The big story heading into this week is the cold blast that comes into the area Thursday and Friday. However, it is short lived.
Temperatures ahead of the front will boost to seasonable or seasonably warm levels, before the one-two punch of cold fronts comes through on Wednesday/Thursday.
Temperatures will likely fall through the day Thursday in Maine as the wind picks up out of the northwest. The summit of Sugarloaf will likely drop into the mid 20’s well before sunset, kicking off over a 24 hour period of snowmaking possible for highest elevations of Sugarloaf. That window narrows considerable heading down to 2,500 feet, where there may only be a 6 or so hour window where the wet-bulb drops below 28.

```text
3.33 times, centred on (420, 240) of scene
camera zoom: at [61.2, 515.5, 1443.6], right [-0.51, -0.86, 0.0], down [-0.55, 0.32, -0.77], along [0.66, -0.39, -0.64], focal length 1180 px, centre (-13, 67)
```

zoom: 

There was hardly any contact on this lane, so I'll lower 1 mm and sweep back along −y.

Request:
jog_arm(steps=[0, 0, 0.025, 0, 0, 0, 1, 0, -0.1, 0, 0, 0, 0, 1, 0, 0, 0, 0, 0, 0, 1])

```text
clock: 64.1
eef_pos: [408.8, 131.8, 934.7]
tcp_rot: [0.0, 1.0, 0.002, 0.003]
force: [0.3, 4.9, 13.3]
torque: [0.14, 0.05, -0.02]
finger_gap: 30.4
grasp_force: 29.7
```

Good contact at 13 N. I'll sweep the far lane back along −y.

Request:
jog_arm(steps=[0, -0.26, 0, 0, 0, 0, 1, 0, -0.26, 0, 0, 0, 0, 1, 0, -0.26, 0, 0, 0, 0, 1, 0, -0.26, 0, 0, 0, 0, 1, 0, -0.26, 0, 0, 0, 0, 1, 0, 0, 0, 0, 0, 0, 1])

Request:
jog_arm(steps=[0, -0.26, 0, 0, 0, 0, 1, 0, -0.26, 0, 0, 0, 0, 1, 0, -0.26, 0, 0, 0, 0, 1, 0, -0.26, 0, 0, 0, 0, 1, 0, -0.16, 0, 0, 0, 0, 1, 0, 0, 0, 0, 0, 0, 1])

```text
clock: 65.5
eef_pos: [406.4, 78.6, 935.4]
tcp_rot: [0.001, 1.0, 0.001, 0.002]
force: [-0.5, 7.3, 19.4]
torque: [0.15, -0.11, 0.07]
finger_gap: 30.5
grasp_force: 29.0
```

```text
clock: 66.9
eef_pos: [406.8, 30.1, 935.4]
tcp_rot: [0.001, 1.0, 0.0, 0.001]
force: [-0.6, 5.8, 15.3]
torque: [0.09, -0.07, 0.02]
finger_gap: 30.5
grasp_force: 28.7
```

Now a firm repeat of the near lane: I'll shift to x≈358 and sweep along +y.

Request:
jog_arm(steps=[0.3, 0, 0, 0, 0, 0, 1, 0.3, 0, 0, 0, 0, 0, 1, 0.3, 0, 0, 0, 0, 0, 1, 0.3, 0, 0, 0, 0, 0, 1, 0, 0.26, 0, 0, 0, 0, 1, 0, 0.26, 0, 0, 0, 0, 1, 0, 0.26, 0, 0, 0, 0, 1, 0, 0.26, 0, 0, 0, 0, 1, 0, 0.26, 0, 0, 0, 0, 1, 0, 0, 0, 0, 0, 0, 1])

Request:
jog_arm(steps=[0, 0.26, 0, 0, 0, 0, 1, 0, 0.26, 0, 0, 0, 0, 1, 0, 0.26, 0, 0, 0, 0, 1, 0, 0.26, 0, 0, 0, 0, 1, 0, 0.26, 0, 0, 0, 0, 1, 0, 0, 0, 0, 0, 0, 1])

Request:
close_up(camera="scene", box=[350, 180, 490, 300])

The other piece to this puzzle is the warmth that comes in fairly swift behind the cool down. By Saturday we’ll be back into the low to mid 40’s at the summit, and potentially closing in on 50 degrees Saturday evening ahead of another cold front that sweeps in. That again will drop temperatures back down through the day Sunday, and we could reemerge into snowmaking levels Sunday night into Monday (10/12). There are some inconsistencies in the pattern following the cool down on Monday; we certainly warm up again for a couple days (as seen in the 10/9-10/14 image), however the depth of that warmup and how quickly the next cool down arrives is still quite a bit uncertain.